日経平均株価が3万円台を回復
先日ついに日経平均株価が3万円台を回復しました。これを契機に、経済の専門家からブロガーまで様々な人が現在の株高がバブルか否かを語っています。その結論もさまざまで、バブルの懸念、バブルだとは思わない、明らかにバブル、バブルとはいえない、などなど百家争鳴の様相を呈してきています。
なぜ現状の認識だけで、ここまで意見が割れてしまうのでしょうか。
バブル経済の定義
実は “バブル経済” という用語は、これだけさまざまなメディアで頻出するにも関わらず定量的な定義がありません。
多くの人はバブル経済に共通する現象として、
- 株価や地価などの資産価格の急激な上昇
- 実体経済と資産価格の乖離
- 経済活動の過熱
- マネーサプライや信用の膨張
などを挙げていますが、これらも定性的な定義に過ぎません。具体的にどれだけ急激に資産価格が上昇し、どれだけ信用膨張が起きればバブルかという定量的な定義があるわけではありません。

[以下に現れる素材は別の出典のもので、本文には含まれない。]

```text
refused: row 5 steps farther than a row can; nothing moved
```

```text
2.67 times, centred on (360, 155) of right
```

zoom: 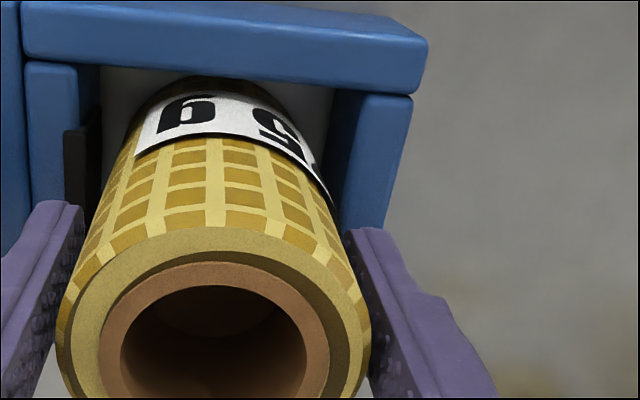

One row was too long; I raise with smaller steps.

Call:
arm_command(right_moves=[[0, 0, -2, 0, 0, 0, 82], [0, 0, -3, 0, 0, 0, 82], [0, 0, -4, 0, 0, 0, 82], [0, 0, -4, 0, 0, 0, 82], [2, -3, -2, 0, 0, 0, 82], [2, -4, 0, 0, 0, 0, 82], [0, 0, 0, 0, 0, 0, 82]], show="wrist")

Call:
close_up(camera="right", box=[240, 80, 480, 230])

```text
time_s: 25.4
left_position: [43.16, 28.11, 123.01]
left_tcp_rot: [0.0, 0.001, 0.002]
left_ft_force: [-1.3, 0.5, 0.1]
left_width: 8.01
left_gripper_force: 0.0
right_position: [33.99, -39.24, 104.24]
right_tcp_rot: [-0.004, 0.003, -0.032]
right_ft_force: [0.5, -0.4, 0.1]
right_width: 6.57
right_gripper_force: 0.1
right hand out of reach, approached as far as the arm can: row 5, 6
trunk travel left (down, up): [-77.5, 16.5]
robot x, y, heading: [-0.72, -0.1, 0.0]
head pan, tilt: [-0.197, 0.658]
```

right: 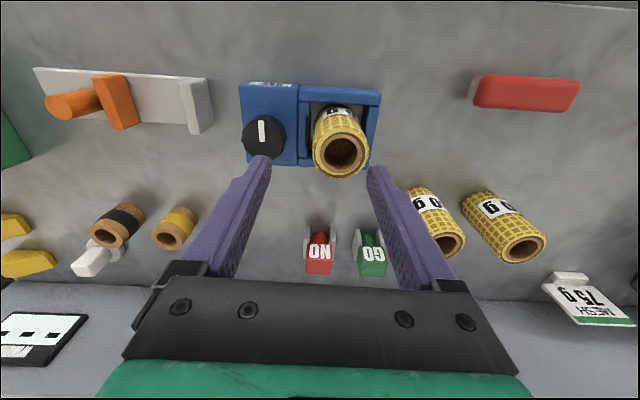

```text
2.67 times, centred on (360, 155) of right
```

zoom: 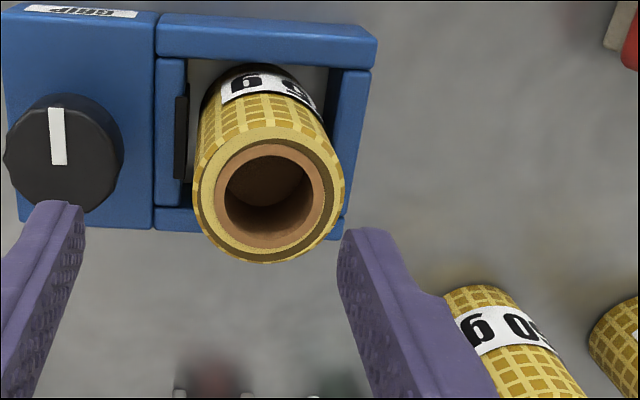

経済学の世界ではもう少しシンプルに “理論価格から離れた資産価格の動き” という定義も用いられますが、その理論価格をどのように算出するか、またそこからどの程度離れたらバブル経済とみなすか、万人が納得する定義があるわけではありません。
実は1986年頃から1991年頃の日本のバブル景気ですら、実際にいつからいつまでがバブル経済であったとするかは、論者によって幅があります。仮に将来、現在の株高がバブル経済であったとの認識が一般的になったとしても、いつからいつまでがバブル経済であったかのか後世の経済学者たちの意見が一致することはないでしょう。
論者をフィルタリングする道具としての “バブル経済”
では、現在がバブル経済であるかを論じることは意味がないのでしょうか。
定義を定めないままの議論が無意味であるという意味では、”バブル経済” というバズワードを自説に都合の良いように解釈して現在がバブル経済である (またはバブル経済ではない) と断言する記事に価値はありません。しかしながら、そんな中でもきちんと自分なりにバブル経済を定義し、真摯に現状の理解に努めている論者はいるものです。そんな人々をあぶり出すフィルタとして、現在の “バブル経済” は格好の機会と言えます。